-- begin PROVIDED DATA --

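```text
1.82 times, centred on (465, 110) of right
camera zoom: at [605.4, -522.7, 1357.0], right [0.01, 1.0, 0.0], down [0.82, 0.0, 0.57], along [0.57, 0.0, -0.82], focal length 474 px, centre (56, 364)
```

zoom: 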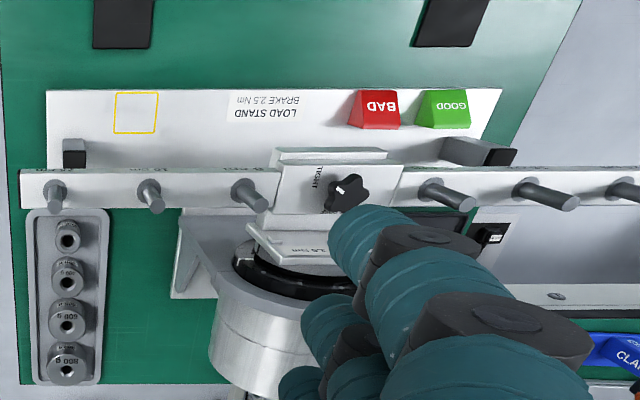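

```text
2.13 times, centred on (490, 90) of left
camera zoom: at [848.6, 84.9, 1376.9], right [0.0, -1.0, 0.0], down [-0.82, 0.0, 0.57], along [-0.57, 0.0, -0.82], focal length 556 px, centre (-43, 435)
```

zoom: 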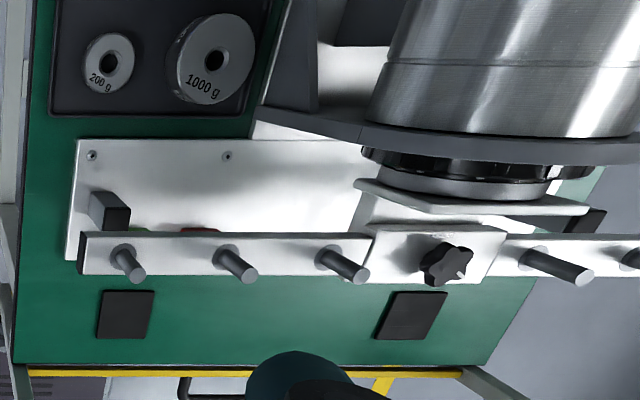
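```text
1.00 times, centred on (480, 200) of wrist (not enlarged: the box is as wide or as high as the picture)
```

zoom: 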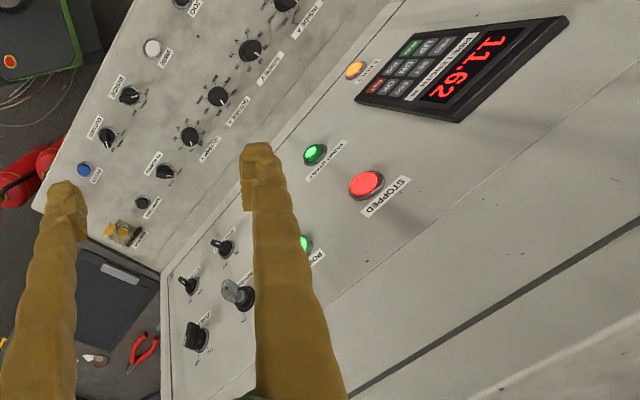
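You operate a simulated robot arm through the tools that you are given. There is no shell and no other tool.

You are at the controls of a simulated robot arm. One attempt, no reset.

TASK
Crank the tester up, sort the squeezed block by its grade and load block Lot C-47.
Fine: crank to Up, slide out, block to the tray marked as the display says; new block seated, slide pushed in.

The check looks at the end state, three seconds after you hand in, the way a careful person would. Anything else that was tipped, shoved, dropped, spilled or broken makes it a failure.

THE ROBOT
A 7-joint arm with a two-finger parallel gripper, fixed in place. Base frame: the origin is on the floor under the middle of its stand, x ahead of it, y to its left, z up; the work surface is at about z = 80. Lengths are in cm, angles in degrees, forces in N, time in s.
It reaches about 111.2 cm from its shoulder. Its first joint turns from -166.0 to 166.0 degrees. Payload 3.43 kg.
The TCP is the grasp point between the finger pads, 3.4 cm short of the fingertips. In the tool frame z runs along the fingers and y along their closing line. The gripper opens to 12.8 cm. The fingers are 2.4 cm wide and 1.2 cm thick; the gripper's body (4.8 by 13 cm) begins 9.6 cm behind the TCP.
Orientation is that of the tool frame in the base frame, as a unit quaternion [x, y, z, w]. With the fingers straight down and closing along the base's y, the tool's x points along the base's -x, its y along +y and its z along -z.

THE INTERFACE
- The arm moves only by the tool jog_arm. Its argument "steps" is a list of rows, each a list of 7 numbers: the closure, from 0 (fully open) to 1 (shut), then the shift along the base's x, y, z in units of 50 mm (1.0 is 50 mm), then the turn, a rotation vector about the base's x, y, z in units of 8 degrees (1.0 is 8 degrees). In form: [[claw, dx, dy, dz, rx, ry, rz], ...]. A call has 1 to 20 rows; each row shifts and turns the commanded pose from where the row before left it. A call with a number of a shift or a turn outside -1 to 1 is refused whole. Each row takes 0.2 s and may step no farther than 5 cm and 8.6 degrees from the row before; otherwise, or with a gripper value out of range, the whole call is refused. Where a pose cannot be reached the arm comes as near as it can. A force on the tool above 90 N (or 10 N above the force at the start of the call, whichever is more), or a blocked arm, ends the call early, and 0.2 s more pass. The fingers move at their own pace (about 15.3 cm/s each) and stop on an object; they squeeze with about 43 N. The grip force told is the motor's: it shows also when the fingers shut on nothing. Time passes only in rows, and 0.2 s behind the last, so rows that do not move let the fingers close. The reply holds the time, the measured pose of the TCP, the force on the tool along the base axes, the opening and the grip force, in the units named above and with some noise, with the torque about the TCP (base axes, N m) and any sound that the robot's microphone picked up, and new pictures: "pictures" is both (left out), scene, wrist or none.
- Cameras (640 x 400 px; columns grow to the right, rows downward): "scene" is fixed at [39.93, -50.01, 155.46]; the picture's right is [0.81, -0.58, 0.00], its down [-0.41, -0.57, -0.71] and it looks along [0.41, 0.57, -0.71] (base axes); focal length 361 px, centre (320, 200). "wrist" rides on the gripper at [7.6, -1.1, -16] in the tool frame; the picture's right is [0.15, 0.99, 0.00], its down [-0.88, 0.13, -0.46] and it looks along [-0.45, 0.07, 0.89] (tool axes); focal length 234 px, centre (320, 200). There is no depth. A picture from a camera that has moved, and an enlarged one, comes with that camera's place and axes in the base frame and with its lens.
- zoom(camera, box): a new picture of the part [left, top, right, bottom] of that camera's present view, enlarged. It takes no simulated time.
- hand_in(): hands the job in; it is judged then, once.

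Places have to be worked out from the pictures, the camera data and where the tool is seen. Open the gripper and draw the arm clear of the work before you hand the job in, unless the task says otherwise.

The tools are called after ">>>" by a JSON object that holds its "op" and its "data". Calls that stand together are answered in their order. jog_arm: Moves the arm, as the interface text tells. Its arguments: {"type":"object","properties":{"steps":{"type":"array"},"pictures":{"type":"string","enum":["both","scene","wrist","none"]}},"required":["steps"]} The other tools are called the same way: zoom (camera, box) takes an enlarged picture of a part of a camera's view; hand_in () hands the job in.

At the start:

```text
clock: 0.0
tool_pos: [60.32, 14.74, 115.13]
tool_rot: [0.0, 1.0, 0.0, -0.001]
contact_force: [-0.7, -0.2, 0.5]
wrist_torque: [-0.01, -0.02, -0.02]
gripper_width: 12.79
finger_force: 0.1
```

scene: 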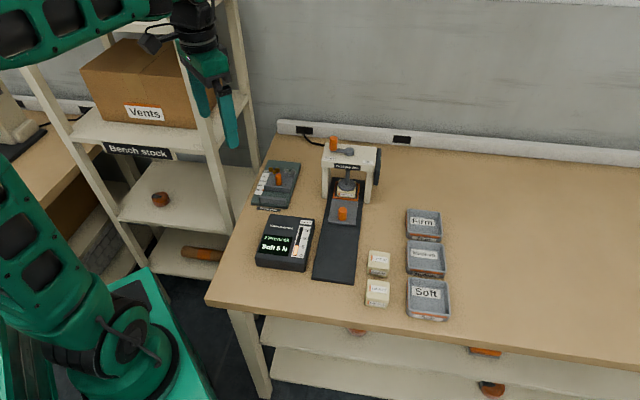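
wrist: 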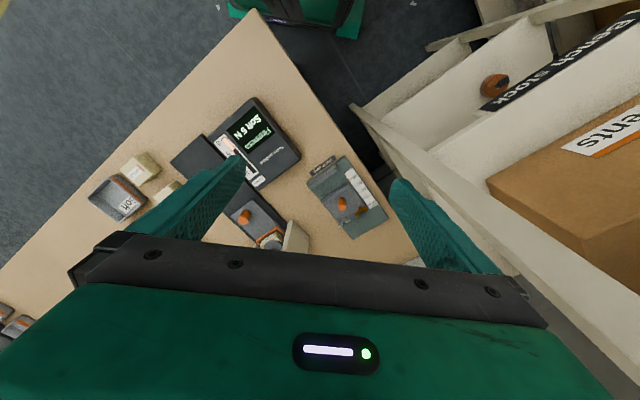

-- end PROVIDED DATA --

■ **PROBLEM TO WORK ON**
Will you set down the records word for word while leaving out every picture? Return a JSON list in which every string is one line; blank lines are skipped.

■ **COMPLETE RESPONSE**
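[
  "```text",
  "1.82 times, centred on (465, 110) of right",
  "camera zoom: at [605.4, -522.7, 1357.0], right [0.01, 1.0, 0.0], down [0.82, 0.0, 0.57], along [0.57, 0.0, -0.82], focal length 474 px, centre (56, 364)",
  "```",
  "zoom: ",
  "```text",
  "2.13 times, centred on (490, 90) of left",
  "camera zoom: at [848.6, 84.9, 1376.9], right [0.0, -1.0, 0.0], down [-0.82, 0.0, 0.57], along [-0.57, 0.0, -0.82], focal length 556 px, centre (-43, 435)",
  "```",
  "zoom: ",
  "```text",
  "1.00 times, centred on (480, 200) of wrist (not enlarged: the box is as wide or as high as the picture)",
  "```",
  "zoom: ",
  "You operate a simulated robot arm through the tools that you are given. There is no shell and no other tool.",
  "You are at the controls of a simulated robot arm. One attempt, no reset.",
  "TASK",
  "Crank the tester up, sort the squeezed block by its grade and load block Lot C-47.",
  "Fine: crank to Up, slide out, block to the tray marked as the display says; new block seated, slide pushed in.",
  "The check looks at the end state, three seconds after you hand in, the way a careful person would. Anything else that was tipped, shoved, dropped, spilled or broken makes it a failure.",
  "THE ROBOT",
  "A 7-joint arm with a two-finger parallel gripper, fixed in place. Base frame: the origin is on the floor under the middle of its stand, x ahead of it, y to its left, z up; the work surface is at about z = 80. Lengths are in cm, angles in degrees, forces in N, time in s.",
  "It reaches about 111.2 cm from its shoulder. Its first joint turns from -166.0 to 166.0 degrees. Payload 3.43 kg.",
  "The TCP is the grasp point between the finger pads, 3.4 cm short of the fingertips. In the tool frame z runs along the fingers and y along their closing line. The gripper opens to 12.8 cm. The fingers are 2.4 cm wide and 1.2 cm thick; the gripper's body (4.8 by 13 cm) begins 9.6 cm behind the TCP.",
  "Orientation is that of the tool frame in the base frame, as a unit quaternion [x, y, z, w]. With the fingers straight down and closing along the base's y, the tool's x points along the base's -x, its y along +y and its z along -z.",
  "THE INTERFACE",
  "- The arm moves only by the tool jog_arm. Its argument \"steps\" is a list of rows, each a list of 7 numbers: the closure, from 0 (fully open) to 1 (shut), then the shift along the base's x, y, z in units of 50 mm (1.0 is 50 mm), then the turn, a rotation vector about the base's x, y, z in units of 8 degrees (1.0 is 8 degrees). In form: [[claw, dx, dy, dz, rx, ry, rz], ...]. A call has 1 to 20 rows; each row shifts and turns the commanded pose from where the row before left it. A call with a number of a shift or a turn outside -1 to 1 is refused whole. Each row takes 0.2 s and may step no farther than 5 cm and 8.6 degrees from the row before; otherwise, or with a gripper value out of range, the whole call is refused. Where a pose cannot be reached the arm comes as near as it can. A force on the tool above 90 N (or 10 N above the force at the start of the call, whichever is more), or a blocked arm, ends the call early, and 0.2 s more pass. The fingers move at their own pace (about 15.3 cm/s each) and stop on an object; they squeeze with about 43 N. The grip force told is the motor's: it shows also when the fingers shut on nothing. Time passes only in rows, and 0.2 s behind the last, so rows that do not move let the fingers close. The reply holds the time, the measured pose of the TCP, the force on the tool along the base axes, the opening and the grip force, in the units named above and with some noise, with the torque about the TCP (base axes, N m) and any sound that the robot's microphone picked up, and new pictures: \"pictures\" is both (left out), scene, wrist or none.",
  "- Cameras (640 x 400 px; columns grow to the right, rows downward): \"scene\" is fixed at [39.93, -50.01, 155.46]; the picture's right is [0.81, -0.58, 0.00], its down [-0.41, -0.57, -0.71] and it looks along [0.41, 0.57, -0.71] (base axes); focal length 361 px, centre (320, 200). \"wrist\" rides on the gripper at [7.6, -1.1, -16] in the tool frame; the picture's right is [0.15, 0.99, 0.00], its down [-0.88, 0.13, -0.46] and it looks along [-0.45, 0.07, 0.89] (tool axes); focal length 234 px, centre (320, 200). There is no depth. A picture from a camera that has moved, and an enlarged one, comes with that camera's place and axes in the base frame and with its lens.",
  "- zoom(camera, box): a new picture of the part [left, top, right, bottom] of that camera's present view, enlarged. It takes no simulated time.",
  "- hand_in(): hands the job in; it is judged then, once.",
  "Places have to be worked out from the pictures, the camera data and where the tool is seen. Open the gripper and draw the arm clear of the work before you hand the job in, unless the task says otherwise.",
  "The tools are called after \">>>\" by a JSON object that holds its \"op\" and its \"data\". Calls that stand together are answered in their order. jog_arm: Moves the arm, as the interface text tells. Its arguments: {\"type\":\"object\",\"properties\":{\"steps\":{\"type\":\"array\"},\"pictures\":{\"type\":\"string\",\"enum\":[\"both\",\"scene\",\"wrist\",\"none\"]}},\"required\":[\"steps\"]} The other tools are called the same way: zoom (camera, box) takes an enlarged picture of a part of a camera's view; hand_in () hands the job in.",
  "At the start:",
  "```text",
  "clock: 0.0",
  "tool_pos: [60.32, 14.74, 115.13]",
  "tool_rot: [0.0, 1.0, 0.0, -0.001]",
  "contact_force: [-0.7, -0.2, 0.5]",
  "wrist_torque: [-0.01, -0.02, -0.02]",
  "gripper_width: 12.79",
  "finger_force: 0.1",
  "```",
  "scene: ",
  "wrist: "
]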